Plans to create a new federal consumer watchdog have been met by predictable reactions as NGOs cheer the idea while industry advocates warn of serious consequences. The proposal would create a new federal agency to regulate mortgages, credit cards and other consumer financial products.
One industry-oriented think tank decried the plan as "elitist" claiming that it "would allow the educated and sophisticated elites to have access to whatever financial services they want but limit the range of products available to ordinary Americans." There is some merit to this view. That merit, however, should be viewed in light of the fact that ordinary Americans demanded and obtained zero-down loans and other instruments that allowed them to turn the residential real estate market into countless mini Ponzi schemes.
Meanwhile, the usual assortment of NGOs and unions are not only lobbying for the plan but also have created yet another umbrella group to demand massive new regulatory regime.

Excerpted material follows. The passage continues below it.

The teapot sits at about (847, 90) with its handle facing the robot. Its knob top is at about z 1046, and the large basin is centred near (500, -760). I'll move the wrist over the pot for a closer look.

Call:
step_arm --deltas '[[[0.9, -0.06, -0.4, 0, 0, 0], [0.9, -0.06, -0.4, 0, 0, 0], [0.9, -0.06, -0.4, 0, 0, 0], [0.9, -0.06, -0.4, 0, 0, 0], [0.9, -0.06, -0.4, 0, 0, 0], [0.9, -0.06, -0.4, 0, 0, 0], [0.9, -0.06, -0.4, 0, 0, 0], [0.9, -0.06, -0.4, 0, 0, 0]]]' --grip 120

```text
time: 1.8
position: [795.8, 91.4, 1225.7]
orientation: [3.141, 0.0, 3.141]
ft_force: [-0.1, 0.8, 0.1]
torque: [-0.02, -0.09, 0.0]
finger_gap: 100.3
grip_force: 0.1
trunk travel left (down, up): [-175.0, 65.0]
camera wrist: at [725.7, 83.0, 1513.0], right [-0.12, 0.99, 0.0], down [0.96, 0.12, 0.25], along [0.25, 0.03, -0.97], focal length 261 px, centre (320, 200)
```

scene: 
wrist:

Americans for Financial Reform describes itself as "a coalition of nearly 200 national, state and local consumer, employee, investor, community and civil rights organizations..." who seek a "consumer watchdog who can give the American people the security they expect and deserve when making financial decisions." In short, these well funded, purportedly selfless groups want to essentially place themselves in charge of the financial system.
A new regulatory agency may or may not prevent some consumers from making foolish decisions. It may or may not prevent unscrupulous businesses from taking advantage of public credulity and may or may not replace innovative financial products with government-approved gruel. What is certain is that creating a CFPA would ensure that a great many NGO and industry lobbyists have plenty of work for years to come.